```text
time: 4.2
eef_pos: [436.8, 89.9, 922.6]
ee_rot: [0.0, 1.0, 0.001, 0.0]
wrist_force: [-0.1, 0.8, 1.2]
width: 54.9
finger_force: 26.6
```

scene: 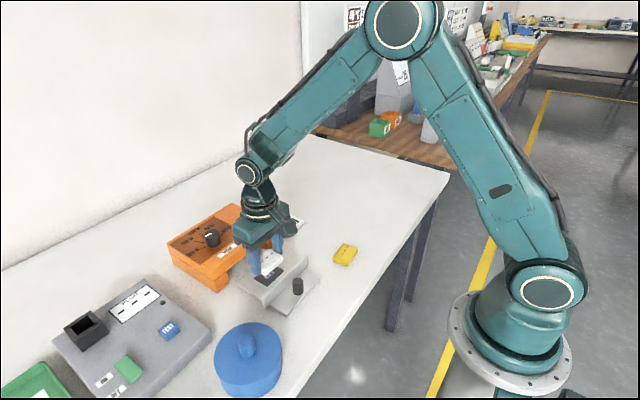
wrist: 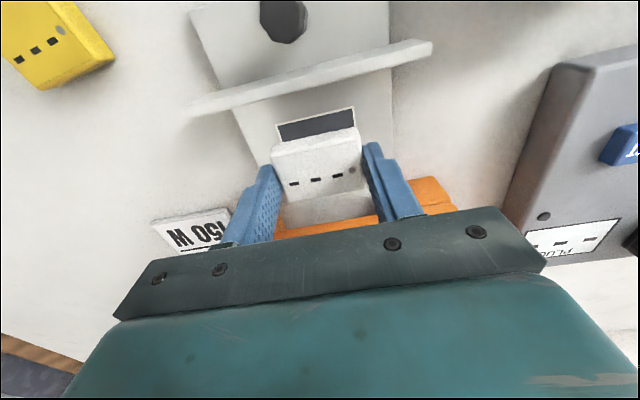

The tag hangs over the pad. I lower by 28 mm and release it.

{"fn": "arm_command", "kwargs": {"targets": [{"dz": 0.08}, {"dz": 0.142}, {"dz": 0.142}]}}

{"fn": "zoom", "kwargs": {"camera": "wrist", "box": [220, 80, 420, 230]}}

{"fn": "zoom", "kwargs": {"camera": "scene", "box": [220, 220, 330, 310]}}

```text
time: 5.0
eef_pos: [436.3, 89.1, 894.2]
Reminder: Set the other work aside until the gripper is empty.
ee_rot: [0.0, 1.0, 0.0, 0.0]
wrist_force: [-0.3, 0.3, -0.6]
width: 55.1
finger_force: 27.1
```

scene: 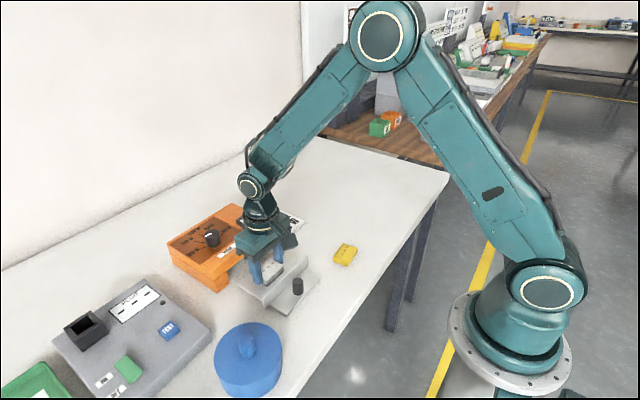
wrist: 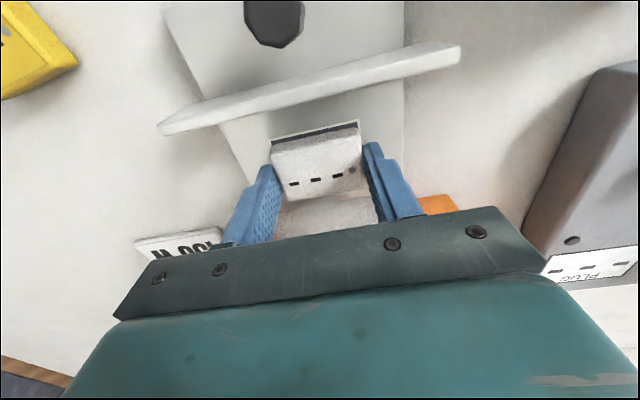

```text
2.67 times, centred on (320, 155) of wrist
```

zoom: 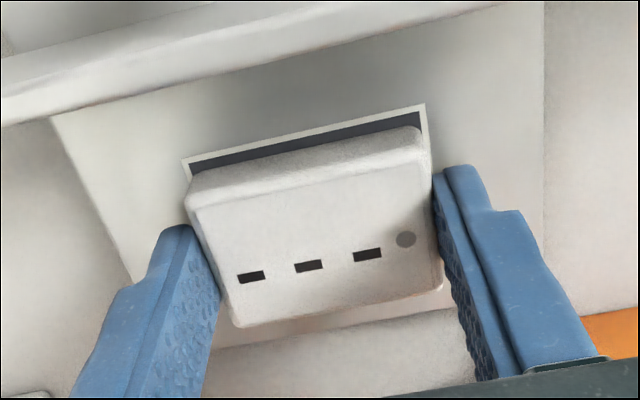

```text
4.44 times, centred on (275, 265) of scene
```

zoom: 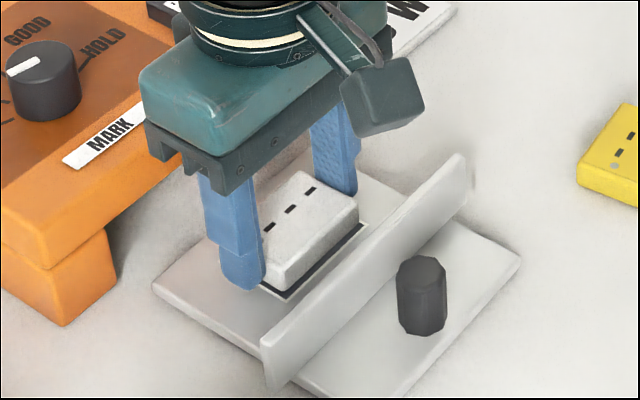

## Set exercise:
Transcribe the material exactly, and leave out whatever pictures it holds.

## Worked answer:
```text
time: 4.2
eef_pos: [436.8, 89.9, 922.6]
ee_rot: [0.0, 1.0, 0.001, 0.0]
wrist_force: [-0.1, 0.8, 1.2]
width: 54.9
finger_force: 26.6
```

scene: 
wrist: 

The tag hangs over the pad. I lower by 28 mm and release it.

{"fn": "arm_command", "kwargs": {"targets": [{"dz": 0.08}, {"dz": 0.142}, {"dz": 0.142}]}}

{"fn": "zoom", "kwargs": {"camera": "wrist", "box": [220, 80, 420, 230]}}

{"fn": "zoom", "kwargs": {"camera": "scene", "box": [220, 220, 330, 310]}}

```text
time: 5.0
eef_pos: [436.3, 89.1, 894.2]
Reminder: Set the other work aside until the gripper is empty.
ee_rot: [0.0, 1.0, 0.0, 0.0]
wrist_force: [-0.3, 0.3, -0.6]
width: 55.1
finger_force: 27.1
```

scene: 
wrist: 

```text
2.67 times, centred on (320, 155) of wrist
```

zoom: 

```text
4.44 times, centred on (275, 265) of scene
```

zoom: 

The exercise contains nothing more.